* **What you need to do**
Pull out every line below that holds the word "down".

* **Dataset section**
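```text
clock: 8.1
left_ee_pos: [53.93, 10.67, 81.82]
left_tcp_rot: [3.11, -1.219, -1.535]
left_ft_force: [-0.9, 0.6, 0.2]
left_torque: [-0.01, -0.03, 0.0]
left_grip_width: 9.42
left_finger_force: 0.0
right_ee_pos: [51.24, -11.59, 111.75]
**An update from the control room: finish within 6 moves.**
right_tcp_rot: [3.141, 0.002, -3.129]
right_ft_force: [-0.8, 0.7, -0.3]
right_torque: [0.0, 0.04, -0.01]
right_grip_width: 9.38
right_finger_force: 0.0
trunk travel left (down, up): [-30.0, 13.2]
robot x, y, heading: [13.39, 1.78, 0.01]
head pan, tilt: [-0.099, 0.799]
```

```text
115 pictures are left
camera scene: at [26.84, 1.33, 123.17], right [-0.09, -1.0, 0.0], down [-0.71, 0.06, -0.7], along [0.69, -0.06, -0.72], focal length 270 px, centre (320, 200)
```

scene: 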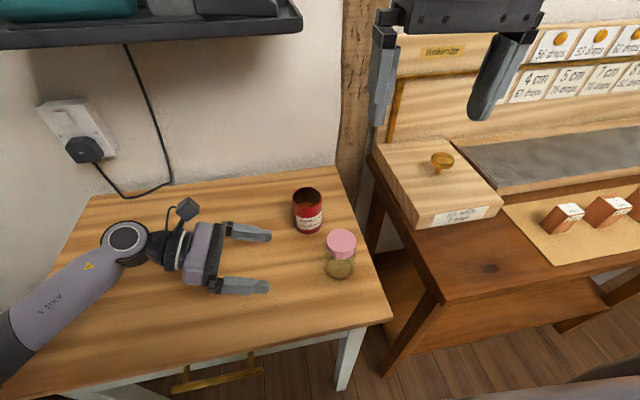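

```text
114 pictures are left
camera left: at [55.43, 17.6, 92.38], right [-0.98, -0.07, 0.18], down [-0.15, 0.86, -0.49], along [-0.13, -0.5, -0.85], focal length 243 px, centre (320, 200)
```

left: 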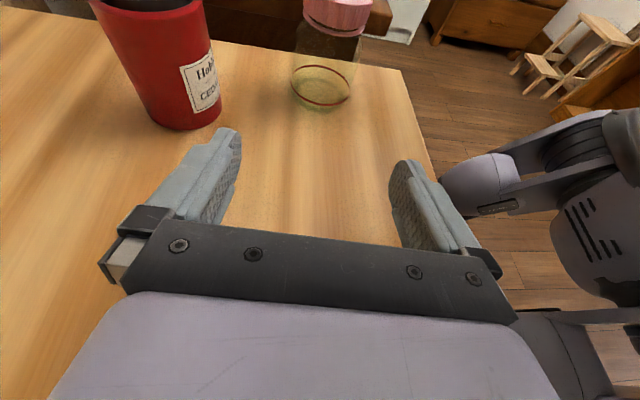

* **Reply to the exercise**
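trunk travel left (down, up): [-30.0, 13.2]
camera scene: at [26.84, 1.33, 123.17], right [-0.09, -1.0, 0.0], down [-0.71, 0.06, -0.7], along [0.69, -0.06, -0.72], focal length 270 px, centre (320, 200)
camera left: at [55.43, 17.6, 92.38], right [-0.98, -0.07, 0.18], down [-0.15, 0.86, -0.49], along [-0.13, -0.5, -0.85], focal length 243 px, centre (320, 200)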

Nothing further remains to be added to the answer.